Wednesday, April 17, 2013

The Most Terrifying Town in the World: Horace McCoy's I Should Have Stayed Home

In two days, I'll be jetting across the sky, bound for L.A. for the Los Angeles Times Book Award ceremony and the L.A. Times Festival of Books.  Fobbit is up for the Art Seidenbaum Award for First Fiction on Friday and on the following day, I'll be on a panel called "Fiction With a Sideways Glance" with Jess Walter (Beautiful Ruins), Diana Wagman (The Care and Feeding of Exotic Pets) and Fiona Maazel (Woke Up Lonely).  I'm looking forward to the festival, but I have a feeling my head is going to explode at the thought of all those must-see panels and readings.  I mean, just take a look at the schedule!  Short of last-minute miracle-cloning, there's no way I can be everywhere I want to be on Saturday.  As with other festivals I've attended this past year, though, I know I'll be happy with the panels I do attend.

This will be my second trip to L.A.  The first--an all-expenses paid two-day "vacation" in Hollywood after I won an Oscar-prediction contest from the Anchorage Daily News--was too brief and too long ago to make much of a lasting impression (other than putting my palms in Cary Grant's handprints at Grauman's Chinese Theater and "enjoying" a few neck-snapping rides at Universal Studios).  Between the awards ceremony and the festival events, I won't have time to see much of the city--sadly, not even these literary hotspots--so I'll depend on books to vicariously take me through the streets.

I can't think of a better tour guide than Horace McCoy.  I recently stumbled across his almost-forgotten noir novel I Should Have Stayed Home (first published in 1937).  McCoy is also the author of They Shoot Horses, Don't They?, one of the many dark, hard-boiled novels I read during my deployment to Iraq in 2005.  Trust me when I say there's nothing like a sweaty marathon-dance competition to take your mind off the threat of possible mortar attacks on your Forward Operating Base.

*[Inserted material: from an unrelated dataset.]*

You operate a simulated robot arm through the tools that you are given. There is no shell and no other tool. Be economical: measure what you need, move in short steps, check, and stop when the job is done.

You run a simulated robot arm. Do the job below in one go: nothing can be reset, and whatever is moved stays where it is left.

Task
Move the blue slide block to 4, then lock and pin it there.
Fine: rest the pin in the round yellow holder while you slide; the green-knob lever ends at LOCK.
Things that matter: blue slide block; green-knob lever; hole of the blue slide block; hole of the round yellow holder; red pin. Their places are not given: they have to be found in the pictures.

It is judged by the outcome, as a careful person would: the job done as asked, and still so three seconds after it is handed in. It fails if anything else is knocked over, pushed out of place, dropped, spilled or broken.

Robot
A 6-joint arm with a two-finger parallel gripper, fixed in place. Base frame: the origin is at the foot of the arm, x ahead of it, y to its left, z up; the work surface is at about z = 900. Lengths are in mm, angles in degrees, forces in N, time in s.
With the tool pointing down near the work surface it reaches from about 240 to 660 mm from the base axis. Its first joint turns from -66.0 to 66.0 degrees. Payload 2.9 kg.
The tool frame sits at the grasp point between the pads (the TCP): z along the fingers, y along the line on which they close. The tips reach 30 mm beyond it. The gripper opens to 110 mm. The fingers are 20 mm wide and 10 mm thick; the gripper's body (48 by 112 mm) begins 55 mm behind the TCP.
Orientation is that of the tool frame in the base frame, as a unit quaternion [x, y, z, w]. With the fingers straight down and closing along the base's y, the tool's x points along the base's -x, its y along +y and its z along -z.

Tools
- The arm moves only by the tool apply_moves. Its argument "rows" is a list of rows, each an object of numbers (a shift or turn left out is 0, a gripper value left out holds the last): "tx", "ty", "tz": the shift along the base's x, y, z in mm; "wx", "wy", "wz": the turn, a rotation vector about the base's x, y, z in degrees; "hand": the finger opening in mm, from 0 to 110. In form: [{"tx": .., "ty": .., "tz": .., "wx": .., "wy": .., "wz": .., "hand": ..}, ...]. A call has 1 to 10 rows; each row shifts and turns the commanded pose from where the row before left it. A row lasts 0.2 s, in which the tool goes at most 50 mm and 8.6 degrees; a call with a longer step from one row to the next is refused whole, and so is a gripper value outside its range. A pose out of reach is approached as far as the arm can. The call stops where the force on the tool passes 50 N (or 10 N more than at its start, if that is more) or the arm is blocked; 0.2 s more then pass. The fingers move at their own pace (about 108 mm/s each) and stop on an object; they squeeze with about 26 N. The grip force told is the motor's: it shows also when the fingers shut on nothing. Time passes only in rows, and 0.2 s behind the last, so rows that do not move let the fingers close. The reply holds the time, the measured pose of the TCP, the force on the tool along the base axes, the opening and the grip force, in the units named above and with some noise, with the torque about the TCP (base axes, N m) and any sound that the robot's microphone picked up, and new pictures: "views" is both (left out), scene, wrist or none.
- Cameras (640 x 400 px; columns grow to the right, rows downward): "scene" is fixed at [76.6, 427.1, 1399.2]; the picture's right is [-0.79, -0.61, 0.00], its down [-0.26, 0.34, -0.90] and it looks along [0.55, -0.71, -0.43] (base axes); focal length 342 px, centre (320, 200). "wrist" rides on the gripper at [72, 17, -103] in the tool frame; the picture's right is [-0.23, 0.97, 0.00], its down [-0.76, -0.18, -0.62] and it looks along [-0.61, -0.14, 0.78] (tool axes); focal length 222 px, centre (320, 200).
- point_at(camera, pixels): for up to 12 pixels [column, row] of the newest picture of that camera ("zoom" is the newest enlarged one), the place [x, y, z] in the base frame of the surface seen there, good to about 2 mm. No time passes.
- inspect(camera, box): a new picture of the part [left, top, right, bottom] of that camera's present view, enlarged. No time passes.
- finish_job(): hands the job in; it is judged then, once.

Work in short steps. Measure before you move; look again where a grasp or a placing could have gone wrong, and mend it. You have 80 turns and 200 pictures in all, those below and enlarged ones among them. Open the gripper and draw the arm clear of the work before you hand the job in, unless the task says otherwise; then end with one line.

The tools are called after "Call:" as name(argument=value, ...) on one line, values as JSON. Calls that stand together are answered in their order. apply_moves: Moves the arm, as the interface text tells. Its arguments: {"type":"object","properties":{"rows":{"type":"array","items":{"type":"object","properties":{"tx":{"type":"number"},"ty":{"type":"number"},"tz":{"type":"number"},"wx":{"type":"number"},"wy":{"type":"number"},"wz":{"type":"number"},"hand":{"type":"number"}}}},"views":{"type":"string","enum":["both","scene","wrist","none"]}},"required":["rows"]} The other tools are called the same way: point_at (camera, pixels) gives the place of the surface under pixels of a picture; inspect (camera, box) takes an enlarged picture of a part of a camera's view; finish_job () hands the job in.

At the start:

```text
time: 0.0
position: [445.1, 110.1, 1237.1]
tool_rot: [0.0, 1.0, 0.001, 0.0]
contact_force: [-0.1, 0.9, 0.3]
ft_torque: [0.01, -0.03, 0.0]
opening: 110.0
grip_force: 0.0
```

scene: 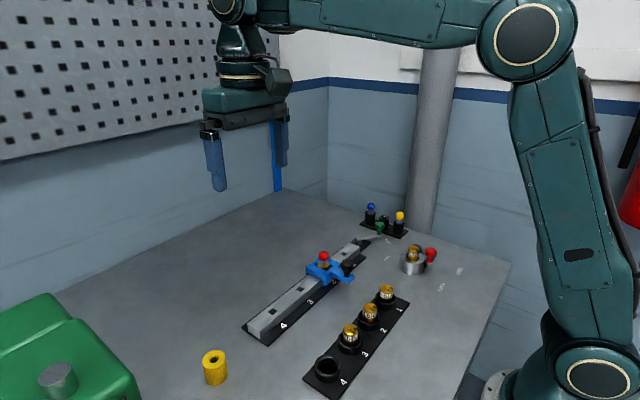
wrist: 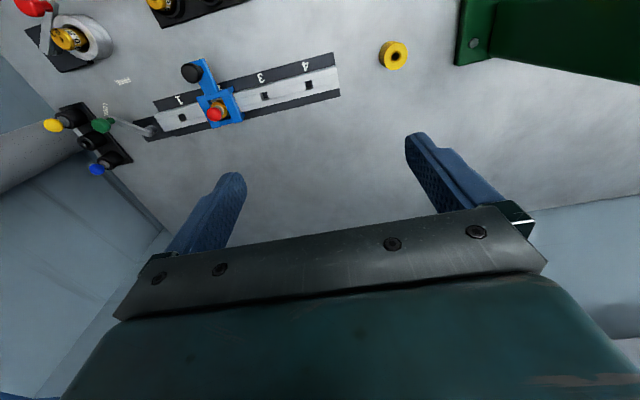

And now I've found I Should Have Stayed at Home.  As soon as I got it, I flipped through the first pages (or, more appropriately, "scrolled" through the pages since I was reading it on my Kindle, courtesy of Open Road Media).  Thanks to my novel-in-progress, Dubble, I've been drawn to novels about Hollywood.  In the past couple of decades (the gestation period for Dubble), I've absorbed books by Bruce Wagner, Budd Schulberg, F. Scott Fitzgerald and, of course, Nathanael West whose The Day Of The Locust remains one of my favorite bleak-funny novels ever written.  I Should Have Stayed Home looks like it will be a welcome addition to that Tinseltown shelf.  I'll be packing it in my carry-on bags as I head for L.A.  Hopefully, I won't feel like I should have stayed home.

Here's how it begins:

Sitting, sitting, sitting: I had been sitting since I came back from the courtroom, alone and friendless and frightened in the most terrifying town in the world. Looking out the window at that raggledy palm tree in the middle of the bungalow court, thinking Mona, Mona, Mona, wondering what I was going to do without her, that and nothing more: What am I going to do without you? and all of a sudden it was night (there was no purple or pink or mauve), deep, dark night, and I got up and went out to walk, going nowhere in particular, just to walk, to get out of the house where I had lived with Mona and where her smell was still everywhere. I had been wanting to get out for hours, but the sun had kept me in. I was afraid of the sun, not because it was hot but because of what it might do to me in my mind. Feeling the way I did, alone and friendless, with the future very black, I did not want to get out on the streets and see what the sun had to show me, a cheap town filled with cheap stores and cheap people, like the town I had left, identically like any one of ten thousand other small towns in the country—not my Hollywood, not the Hollywood you read about. This is what I was afraid of now, I did not want to take a chance on seeing anything that might have made me wish I had stayed home, and this is why I waited for the darkness, for the night-time. That is when Hollywood is really glamorous and mysterious and you are glad you are here, where miracles are happening all around you, where today you are broke and unknown and tomorrow you are rich and famous...
      On Vine Street I went north towards Hollywood Boulevard, crossing Sunset, passing the drive-in stand where the old Paramount lot used to be, seeing young girls and boys in uniform hopping cars, and seeing too, in my mind, the ironic smiles on the faces of Wallace Reid and Valentino and all the other old-time stars who used to work on this very spot, and who now looked down, pitying these girls and boys for working at jobs in Hollywood they might just as well be working at in Waxahachie or Evanston or Albany; thinking if they were going to do this, there was no point in their coming out here in the first place.